**Collected material:**
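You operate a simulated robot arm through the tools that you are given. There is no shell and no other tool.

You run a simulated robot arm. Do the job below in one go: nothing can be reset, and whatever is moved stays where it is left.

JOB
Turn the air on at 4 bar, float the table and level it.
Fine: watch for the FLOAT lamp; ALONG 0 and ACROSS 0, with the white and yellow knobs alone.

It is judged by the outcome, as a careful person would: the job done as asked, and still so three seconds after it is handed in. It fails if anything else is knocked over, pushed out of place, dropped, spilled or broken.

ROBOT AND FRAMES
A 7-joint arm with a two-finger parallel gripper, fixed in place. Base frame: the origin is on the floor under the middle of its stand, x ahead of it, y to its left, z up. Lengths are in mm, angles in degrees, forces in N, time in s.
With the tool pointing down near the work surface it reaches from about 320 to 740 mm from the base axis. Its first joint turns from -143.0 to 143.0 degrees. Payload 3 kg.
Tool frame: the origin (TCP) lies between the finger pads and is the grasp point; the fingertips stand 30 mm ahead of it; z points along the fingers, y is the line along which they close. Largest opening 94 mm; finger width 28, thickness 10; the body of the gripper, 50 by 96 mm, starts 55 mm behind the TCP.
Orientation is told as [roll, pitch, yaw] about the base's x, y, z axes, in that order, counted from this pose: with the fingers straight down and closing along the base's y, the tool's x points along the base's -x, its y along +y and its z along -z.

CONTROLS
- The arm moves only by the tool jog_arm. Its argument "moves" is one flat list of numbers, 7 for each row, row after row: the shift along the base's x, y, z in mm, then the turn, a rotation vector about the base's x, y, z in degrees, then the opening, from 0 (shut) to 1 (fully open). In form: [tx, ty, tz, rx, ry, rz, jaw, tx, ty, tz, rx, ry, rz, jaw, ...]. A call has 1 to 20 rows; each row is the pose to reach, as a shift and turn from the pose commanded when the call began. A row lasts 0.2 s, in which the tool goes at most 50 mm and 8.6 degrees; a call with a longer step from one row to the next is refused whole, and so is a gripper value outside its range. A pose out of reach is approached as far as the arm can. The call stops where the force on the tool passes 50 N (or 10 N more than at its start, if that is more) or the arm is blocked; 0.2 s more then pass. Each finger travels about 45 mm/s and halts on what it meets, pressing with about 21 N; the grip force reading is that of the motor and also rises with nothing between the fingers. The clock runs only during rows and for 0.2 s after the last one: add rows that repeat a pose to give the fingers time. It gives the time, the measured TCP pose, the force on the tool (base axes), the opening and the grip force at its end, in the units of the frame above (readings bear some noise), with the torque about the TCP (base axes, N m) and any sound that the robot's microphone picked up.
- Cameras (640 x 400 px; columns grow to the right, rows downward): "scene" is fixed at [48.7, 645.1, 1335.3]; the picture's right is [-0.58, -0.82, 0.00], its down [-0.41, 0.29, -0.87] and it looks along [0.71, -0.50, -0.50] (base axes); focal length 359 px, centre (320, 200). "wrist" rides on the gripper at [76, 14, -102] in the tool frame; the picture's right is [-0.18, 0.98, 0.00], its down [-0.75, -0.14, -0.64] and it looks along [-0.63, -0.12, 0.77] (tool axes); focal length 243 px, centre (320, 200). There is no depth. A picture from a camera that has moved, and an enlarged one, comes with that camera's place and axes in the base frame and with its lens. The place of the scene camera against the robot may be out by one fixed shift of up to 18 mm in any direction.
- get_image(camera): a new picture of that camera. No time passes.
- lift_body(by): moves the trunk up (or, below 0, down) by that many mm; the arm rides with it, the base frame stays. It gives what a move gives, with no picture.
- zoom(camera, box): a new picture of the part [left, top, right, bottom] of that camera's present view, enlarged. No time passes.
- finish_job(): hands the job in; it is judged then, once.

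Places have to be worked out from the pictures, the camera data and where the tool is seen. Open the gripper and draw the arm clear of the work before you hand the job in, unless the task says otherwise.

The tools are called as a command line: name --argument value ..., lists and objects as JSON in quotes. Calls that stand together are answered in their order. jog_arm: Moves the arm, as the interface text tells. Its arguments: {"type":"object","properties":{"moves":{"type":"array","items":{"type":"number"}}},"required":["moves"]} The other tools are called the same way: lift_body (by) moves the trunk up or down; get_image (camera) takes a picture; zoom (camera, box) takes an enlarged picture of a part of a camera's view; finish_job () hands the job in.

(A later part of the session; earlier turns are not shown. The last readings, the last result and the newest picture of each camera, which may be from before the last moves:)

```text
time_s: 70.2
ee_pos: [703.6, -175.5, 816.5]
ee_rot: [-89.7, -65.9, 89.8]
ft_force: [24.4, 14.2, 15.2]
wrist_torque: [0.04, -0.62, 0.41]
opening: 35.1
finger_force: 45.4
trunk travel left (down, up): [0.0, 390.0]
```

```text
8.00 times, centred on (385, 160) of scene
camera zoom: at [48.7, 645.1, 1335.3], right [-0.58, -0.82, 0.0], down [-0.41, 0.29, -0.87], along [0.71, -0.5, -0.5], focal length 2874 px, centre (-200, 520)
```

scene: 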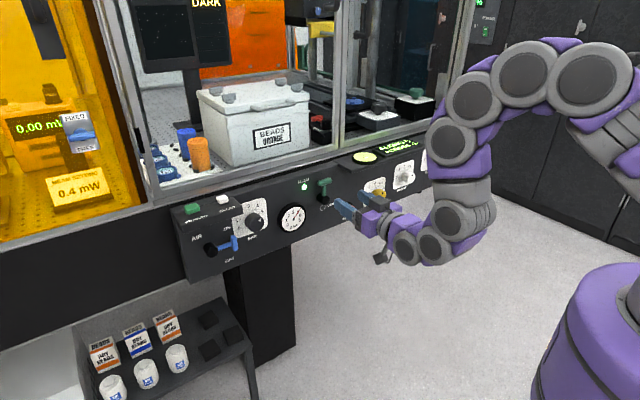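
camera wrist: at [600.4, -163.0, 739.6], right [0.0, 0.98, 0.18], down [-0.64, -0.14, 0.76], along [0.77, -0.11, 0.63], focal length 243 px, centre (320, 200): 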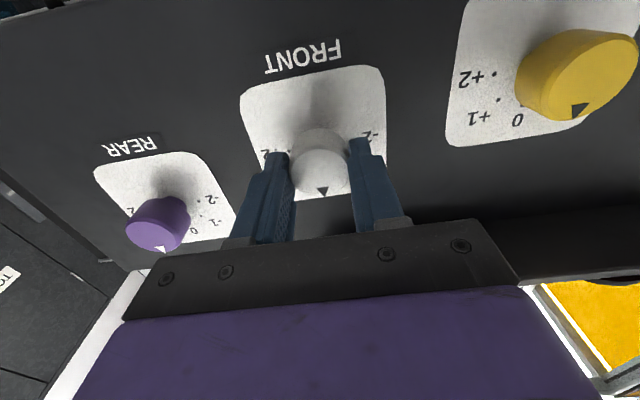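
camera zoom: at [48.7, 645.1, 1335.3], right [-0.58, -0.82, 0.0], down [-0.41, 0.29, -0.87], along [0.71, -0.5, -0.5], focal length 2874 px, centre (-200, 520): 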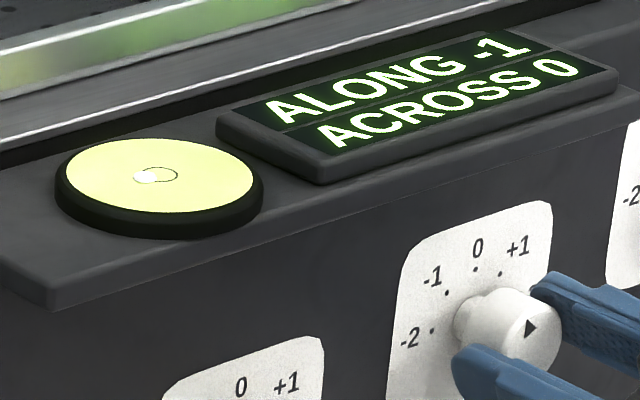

**Task prompt:**
Reproduce verbatim only this range: the first line of the material through the line that contains "With the tool", inclusive.

**The response:**
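You operate a simulated robot arm through the tools that you are given. There is no shell and no other tool.

You run a simulated robot arm. Do the job below in one go: nothing can be reset, and whatever is moved stays where it is left.

JOB
Turn the air on at 4 bar, float the table and level it.
Fine: watch for the FLOAT lamp; ALONG 0 and ACROSS 0, with the white and yellow knobs alone.

It is judged by the outcome, as a careful person would: the job done as asked, and still so three seconds after it is handed in. It fails if anything else is knocked over, pushed out of place, dropped, spilled or broken.

ROBOT AND FRAMES
A 7-joint arm with a two-finger parallel gripper, fixed in place. Base frame: the origin is on the floor under the middle of its stand, x ahead of it, y to its left, z up. Lengths are in mm, angles in degrees, forces in N, time in s.
With the tool pointing down near the work surface it reaches from about 320 to 740 mm from the base axis. Its first joint turns from -143.0 to 143.0 degrees. Payload 3 kg.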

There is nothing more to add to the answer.